I met Cycle Girl downstairs at the Riverside, so I could have a nice whinge about the state of my health. To lend emphasis I coughed over her fresh salmon-and-dill baguette.

‘Honestly’, she berated me, pushing her plate away, ‘Lewes is the best place in the country to be ill. Apart from Brighton.’ She whipped the Viva Lewes handbook out of her bag, and said impatiently, ‘Haven’t you tried any of these?’

Stone the crows, there was a whole section at the back called ‘Health & Wellbeing’. I’d always skipped past it as though it was the sports pages.

‘I don’t know where to start’, I wheezed, finishing her baguette.

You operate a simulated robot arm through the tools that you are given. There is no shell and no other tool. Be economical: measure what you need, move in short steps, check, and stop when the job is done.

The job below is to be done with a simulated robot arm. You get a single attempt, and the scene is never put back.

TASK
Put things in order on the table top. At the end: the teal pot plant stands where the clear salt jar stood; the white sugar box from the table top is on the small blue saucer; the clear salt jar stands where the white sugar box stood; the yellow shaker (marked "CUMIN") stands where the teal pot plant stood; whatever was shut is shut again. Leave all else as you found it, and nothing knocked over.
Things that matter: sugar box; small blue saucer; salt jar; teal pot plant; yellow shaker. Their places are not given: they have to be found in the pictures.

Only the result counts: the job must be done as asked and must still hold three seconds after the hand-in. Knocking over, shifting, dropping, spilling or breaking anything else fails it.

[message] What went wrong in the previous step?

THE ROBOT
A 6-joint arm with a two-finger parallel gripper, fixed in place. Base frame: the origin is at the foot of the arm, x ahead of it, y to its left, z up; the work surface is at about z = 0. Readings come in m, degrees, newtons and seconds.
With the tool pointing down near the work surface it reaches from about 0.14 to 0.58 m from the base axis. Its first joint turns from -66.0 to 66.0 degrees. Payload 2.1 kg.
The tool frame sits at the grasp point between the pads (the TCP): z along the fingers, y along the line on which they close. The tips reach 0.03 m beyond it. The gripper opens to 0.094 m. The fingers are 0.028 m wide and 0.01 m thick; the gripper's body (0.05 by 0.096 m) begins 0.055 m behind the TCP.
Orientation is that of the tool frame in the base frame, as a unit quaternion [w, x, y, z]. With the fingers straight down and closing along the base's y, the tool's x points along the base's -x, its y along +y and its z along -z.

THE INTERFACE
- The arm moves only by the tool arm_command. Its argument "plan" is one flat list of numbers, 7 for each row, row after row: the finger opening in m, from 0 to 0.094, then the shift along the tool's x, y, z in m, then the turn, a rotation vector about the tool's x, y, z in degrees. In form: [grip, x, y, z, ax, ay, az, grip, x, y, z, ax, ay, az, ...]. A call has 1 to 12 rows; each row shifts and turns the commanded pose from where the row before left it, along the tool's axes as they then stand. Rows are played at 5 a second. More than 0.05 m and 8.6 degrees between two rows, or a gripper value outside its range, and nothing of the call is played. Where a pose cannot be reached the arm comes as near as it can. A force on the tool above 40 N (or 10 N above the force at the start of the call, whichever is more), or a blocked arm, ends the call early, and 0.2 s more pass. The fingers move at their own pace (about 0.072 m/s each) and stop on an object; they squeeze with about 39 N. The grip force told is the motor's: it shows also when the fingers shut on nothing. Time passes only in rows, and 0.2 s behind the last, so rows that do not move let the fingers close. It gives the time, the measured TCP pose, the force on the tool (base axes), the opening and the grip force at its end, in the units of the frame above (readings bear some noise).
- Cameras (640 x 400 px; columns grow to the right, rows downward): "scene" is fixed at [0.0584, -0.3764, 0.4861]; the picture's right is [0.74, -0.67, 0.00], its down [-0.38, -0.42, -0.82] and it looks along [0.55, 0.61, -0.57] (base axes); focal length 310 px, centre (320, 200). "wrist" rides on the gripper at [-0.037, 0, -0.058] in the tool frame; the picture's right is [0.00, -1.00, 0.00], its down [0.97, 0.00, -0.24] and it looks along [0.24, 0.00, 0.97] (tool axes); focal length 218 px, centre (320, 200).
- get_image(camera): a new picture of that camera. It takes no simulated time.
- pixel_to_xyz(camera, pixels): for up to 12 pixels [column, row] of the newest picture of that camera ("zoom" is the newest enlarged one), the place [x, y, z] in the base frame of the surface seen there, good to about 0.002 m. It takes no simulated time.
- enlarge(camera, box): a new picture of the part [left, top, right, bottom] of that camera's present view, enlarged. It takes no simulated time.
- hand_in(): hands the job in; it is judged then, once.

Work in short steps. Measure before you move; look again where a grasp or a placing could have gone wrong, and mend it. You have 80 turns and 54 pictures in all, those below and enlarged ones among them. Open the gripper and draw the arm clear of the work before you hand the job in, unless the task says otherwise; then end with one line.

‘Acupuncture does it for me every time’, she replied, which was how, two days later, I came to be lying on a jumped-up trestle table in a Lewes back-street, as covered in needles as a Fred Goodwin voodoo doll. It wasn’t particularly painful, apart from, ow! those ones in my feet, but the coughing fit I had on the way home was so intense I briefly blacked out and suddenly remembered an episode of Marine Boy from 1974.

When I rang Cycle Girl she said it would get worse before it got better, what with the toxins pouring out of my chakras. I might have got that bit wrong as I was browsing for Marine Boy DVDs on Amazon.

Next day Decaf Man put the case for Reiki. I’d barely brewed the Nescafe (not decaffeinated, as I like to mess with his head), when he too produced the Viva handbook and circled three ads for Reiki practitioners. ‘Swear by it’, he said, bouncing off the walls as the drug kicked in.

So next day I was once again prone on a trestle table, as a charming young man silently moved his hands a few inches above my body. ‘I don’t mind you touching me’, I said hopefully, I mean helpfully, but he replied, ‘I use the non-touching technique’, and smiled enigmatically. ‘You may feel a warm tingling sensation in the area I am treating’, he added softly, his hands hovering over my bosom, and do you know, I did?

I was hitting my stride now in alternative land, so that when Absent-Minded Girl mentioned Bowen Technique I was already dialling the number. She’d forgotten to carry the Viva handbook at all times, but no matter – I’d stapled the crucial pages to my sleeve.

The Bowen therapist touched me – if only she’d looked like Reiki man - and it was a nice, gentle kind of massage, though the subsequent coughing fit took me right back to Andy Pandy, the one where Teddy locks Looby-Loo in a cupboard.

I met Grange Girl this morning, joining her on day three of her sleeping-bag vigil waiting for the Grange CafĂ© to open. She whacked me about the head with her handbook, and said, ‘Did you not think of going to a doctor?’

‘In Lewes?’ I retorted. ‘When there are so many other choices?’